◆ Brief
Skip the pictures. Transcribe the rest of the data below without changing a word.

◆ Given material
===

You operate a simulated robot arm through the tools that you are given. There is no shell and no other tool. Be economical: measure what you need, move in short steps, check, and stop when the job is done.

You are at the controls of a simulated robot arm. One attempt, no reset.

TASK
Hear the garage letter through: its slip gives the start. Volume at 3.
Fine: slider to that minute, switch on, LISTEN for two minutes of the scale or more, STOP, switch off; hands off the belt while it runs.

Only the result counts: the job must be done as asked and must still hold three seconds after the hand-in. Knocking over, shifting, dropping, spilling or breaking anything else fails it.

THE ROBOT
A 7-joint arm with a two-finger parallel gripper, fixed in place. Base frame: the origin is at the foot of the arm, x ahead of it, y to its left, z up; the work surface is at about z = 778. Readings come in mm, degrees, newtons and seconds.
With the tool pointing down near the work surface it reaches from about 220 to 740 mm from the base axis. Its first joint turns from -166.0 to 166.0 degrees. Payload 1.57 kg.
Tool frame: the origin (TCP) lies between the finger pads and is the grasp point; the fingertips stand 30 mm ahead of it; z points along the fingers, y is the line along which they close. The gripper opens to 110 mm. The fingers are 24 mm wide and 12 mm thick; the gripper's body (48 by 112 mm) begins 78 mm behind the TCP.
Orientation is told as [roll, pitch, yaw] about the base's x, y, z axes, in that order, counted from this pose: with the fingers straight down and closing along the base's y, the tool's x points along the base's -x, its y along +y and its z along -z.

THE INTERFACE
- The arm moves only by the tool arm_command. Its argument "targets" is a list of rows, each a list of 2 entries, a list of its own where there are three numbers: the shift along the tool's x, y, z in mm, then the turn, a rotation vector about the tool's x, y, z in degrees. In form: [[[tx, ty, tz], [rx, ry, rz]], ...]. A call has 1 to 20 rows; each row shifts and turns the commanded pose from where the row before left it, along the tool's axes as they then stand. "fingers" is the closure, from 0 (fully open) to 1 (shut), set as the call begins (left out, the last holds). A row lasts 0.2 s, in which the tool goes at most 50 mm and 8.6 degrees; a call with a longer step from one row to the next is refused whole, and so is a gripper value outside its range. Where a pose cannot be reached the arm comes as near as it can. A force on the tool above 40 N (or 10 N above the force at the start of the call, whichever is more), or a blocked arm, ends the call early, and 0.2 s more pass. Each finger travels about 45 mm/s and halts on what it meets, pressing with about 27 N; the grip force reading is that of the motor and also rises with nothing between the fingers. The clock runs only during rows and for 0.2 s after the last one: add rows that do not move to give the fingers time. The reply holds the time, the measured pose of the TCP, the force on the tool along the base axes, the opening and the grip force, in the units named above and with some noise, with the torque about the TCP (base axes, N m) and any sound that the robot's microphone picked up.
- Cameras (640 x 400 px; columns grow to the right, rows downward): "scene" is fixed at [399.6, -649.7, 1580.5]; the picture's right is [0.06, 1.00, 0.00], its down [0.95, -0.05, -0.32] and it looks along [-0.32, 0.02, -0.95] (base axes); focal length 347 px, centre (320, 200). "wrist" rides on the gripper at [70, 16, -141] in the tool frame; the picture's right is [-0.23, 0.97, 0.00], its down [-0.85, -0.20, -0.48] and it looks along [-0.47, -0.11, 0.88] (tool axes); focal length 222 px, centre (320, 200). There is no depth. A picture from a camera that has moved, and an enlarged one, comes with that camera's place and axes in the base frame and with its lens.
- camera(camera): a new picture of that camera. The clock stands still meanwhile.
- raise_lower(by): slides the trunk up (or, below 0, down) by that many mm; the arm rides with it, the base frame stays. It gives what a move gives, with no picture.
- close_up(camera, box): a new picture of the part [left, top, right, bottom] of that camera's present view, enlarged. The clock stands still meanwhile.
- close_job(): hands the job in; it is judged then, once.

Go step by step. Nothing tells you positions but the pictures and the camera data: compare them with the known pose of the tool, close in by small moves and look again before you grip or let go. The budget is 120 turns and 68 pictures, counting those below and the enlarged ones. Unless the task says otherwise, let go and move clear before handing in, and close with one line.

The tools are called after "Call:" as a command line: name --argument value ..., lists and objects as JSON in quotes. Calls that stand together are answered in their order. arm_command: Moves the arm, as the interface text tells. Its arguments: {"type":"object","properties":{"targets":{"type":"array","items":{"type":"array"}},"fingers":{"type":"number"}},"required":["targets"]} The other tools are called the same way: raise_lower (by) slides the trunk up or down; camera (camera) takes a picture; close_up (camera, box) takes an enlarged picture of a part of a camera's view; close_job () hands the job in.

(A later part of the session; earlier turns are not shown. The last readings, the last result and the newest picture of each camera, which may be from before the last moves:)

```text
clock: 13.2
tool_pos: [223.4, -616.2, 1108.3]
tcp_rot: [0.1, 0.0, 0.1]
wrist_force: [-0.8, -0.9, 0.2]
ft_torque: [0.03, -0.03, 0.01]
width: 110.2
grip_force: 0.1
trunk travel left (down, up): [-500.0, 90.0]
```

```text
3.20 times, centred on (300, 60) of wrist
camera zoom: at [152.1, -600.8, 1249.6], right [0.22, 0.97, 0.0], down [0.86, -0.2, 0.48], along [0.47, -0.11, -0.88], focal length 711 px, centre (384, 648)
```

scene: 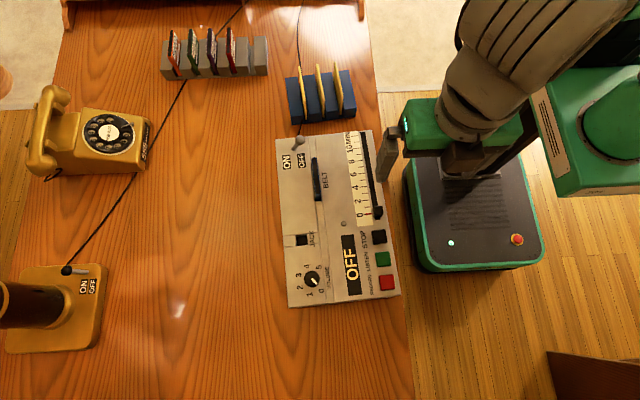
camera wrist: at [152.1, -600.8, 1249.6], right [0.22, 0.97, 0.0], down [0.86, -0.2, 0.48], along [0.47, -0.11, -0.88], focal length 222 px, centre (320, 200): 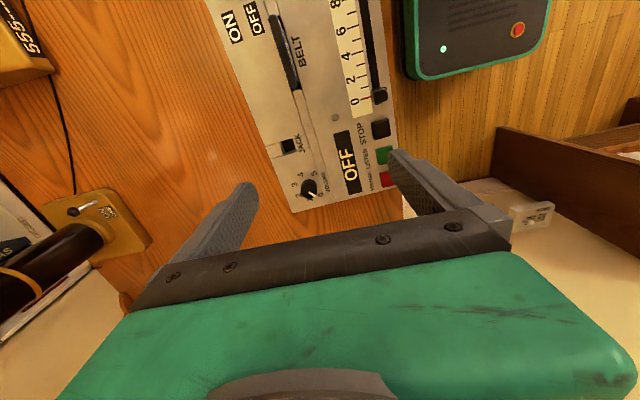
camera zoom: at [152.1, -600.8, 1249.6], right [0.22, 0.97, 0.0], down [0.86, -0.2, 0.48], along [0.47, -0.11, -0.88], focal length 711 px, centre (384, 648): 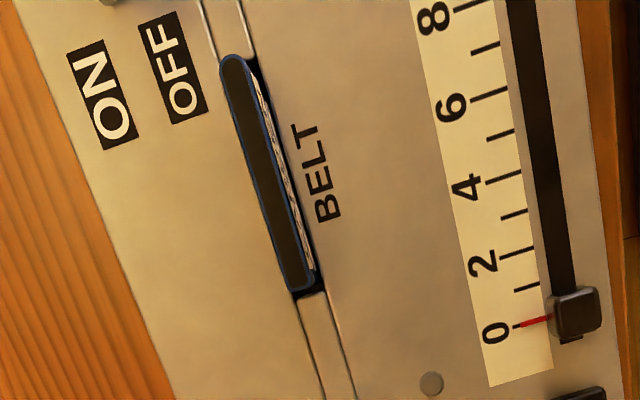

===

◆ Result of this exercise
You operate a simulated robot arm through the tools that you are given. There is no shell and no other tool. Be economical: measure what you need, move in short steps, check, and stop when the job is done.

You are at the controls of a simulated robot arm. One attempt, no reset.

TASK
Hear the garage letter through: its slip gives the start. Volume at 3.
Fine: slider to that minute, switch on, LISTEN for two minutes of the scale or more, STOP, switch off; hands off the belt while it runs.

Only the result counts: the job must be done as asked and must still hold three seconds after the hand-in. Knocking over, shifting, dropping, spilling or breaking anything else fails it.

THE ROBOT
A 7-joint arm with a two-finger parallel gripper, fixed in place. Base frame: the origin is at the foot of the arm, x ahead of it, y to its left, z up; the work surface is at about z = 778. Readings come in mm, degrees, newtons and seconds.
With the tool pointing down near the work surface it reaches from about 220 to 740 mm from the base axis. Its first joint turns from -166.0 to 166.0 degrees. Payload 1.57 kg.
Tool frame: the origin (TCP) lies between the finger pads and is the grasp point; the fingertips stand 30 mm ahead of it; z points along the fingers, y is the line along which they close. The gripper opens to 110 mm. The fingers are 24 mm wide and 12 mm thick; the gripper's body (48 by 112 mm) begins 78 mm behind the TCP.
Orientation is told as [roll, pitch, yaw] about the base's x, y, z axes, in that order, counted from this pose: with the fingers straight down and closing along the base's y, the tool's x points along the base's -x, its y along +y and its z along -z.

THE INTERFACE
- The arm moves only by the tool arm_command. Its argument "targets" is a list of rows, each a list of 2 entries, a list of its own where there are three numbers: the shift along the tool's x, y, z in mm, then the turn, a rotation vector about the tool's x, y, z in degrees. In form: [[[tx, ty, tz], [rx, ry, rz]], ...]. A call has 1 to 20 rows; each row shifts and turns the commanded pose from where the row before left it, along the tool's axes as they then stand. "fingers" is the closure, from 0 (fully open) to 1 (shut), set as the call begins (left out, the last holds). A row lasts 0.2 s, in which the tool goes at most 50 mm and 8.6 degrees; a call with a longer step from one row to the next is refused whole, and so is a gripper value outside its range. Where a pose cannot be reached the arm comes as near as it can. A force on the tool above 40 N (or 10 N above the force at the start of the call, whichever is more), or a blocked arm, ends the call early, and 0.2 s more pass. Each finger travels about 45 mm/s and halts on what it meets, pressing with about 27 N; the grip force reading is that of the motor and also rises with nothing between the fingers. The clock runs only during rows and for 0.2 s after the last one: add rows that do not move to give the fingers time. The reply holds the time, the measured pose of the TCP, the force on the tool along the base axes, the opening and the grip force, in the units named above and with some noise, with the torque about the TCP (base axes, N m) and any sound that the robot's microphone picked up.
- Cameras (640 x 400 px; columns grow to the right, rows downward): "scene" is fixed at [399.6, -649.7, 1580.5]; the picture's right is [0.06, 1.00, 0.00], its down [0.95, -0.05, -0.32] and it looks along [-0.32, 0.02, -0.95] (base axes); focal length 347 px, centre (320, 200). "wrist" rides on the gripper at [70, 16, -141] in the tool frame; the picture's right is [-0.23, 0.97, 0.00], its down [-0.85, -0.20, -0.48] and it looks along [-0.47, -0.11, 0.88] (tool axes); focal length 222 px, centre (320, 200). There is no depth. A picture from a camera that has moved, and an enlarged one, comes with that camera's place and axes in the base frame and with its lens.
- camera(camera): a new picture of that camera. The clock stands still meanwhile.
- raise_lower(by): slides the trunk up (or, below 0, down) by that many mm; the arm rides with it, the base frame stays. It gives what a move gives, with no picture.
- close_up(camera, box): a new picture of the part [left, top, right, bottom] of that camera's present view, enlarged. The clock stands still meanwhile.
- close_job(): hands the job in; it is judged then, once.

Go step by step. Nothing tells you positions but the pictures and the camera data: compare them with the known pose of the tool, close in by small moves and look again before you grip or let go. The budget is 120 turns and 68 pictures, counting those below and the enlarged ones. Unless the task says otherwise, let go and move clear before handing in, and close with one line.

The tools are called after "Call:" as a command line: name --argument value ..., lists and objects as JSON in quotes. Calls that stand together are answered in their order. arm_command: Moves the arm, as the interface text tells. Its arguments: {"type":"object","properties":{"targets":{"type":"array","items":{"type":"array"}},"fingers":{"type":"number"}},"required":["targets"]} The other tools are called the same way: raise_lower (by) slides the trunk up or down; camera (camera) takes a picture; close_up (camera, box) takes an enlarged picture of a part of a camera's view; close_job () hands the job in.

(A later part of the session; earlier turns are not shown. The last readings, the last result and the newest picture of each camera, which may be from before the last moves:)

```text
clock: 13.2
tool_pos: [223.4, -616.2, 1108.3]
tcp_rot: [0.1, 0.0, 0.1]
wrist_force: [-0.8, -0.9, 0.2]
ft_torque: [0.03, -0.03, 0.01]
width: 110.2
grip_force: 0.1
trunk travel left (down, up): [-500.0, 90.0]
```

```text
3.20 times, centred on (300, 60) of wrist
camera zoom: at [152.1, -600.8, 1249.6], right [0.22, 0.97, 0.0], down [0.86, -0.2, 0.48], along [0.47, -0.11, -0.88], focal length 711 px, centre (384, 648)
```

scene: 
camera wrist: at [152.1, -600.8, 1249.6], right [0.22, 0.97, 0.0], down [0.86, -0.2, 0.48], along [0.47, -0.11, -0.88], focal length 222 px, centre (320, 200): 
camera zoom: at [152.1, -600.8, 1249.6], right [0.22, 0.97, 0.0], down [0.86, -0.2, 0.48], along [0.47, -0.11, -0.88], focal length 711 px, centre (384, 648): 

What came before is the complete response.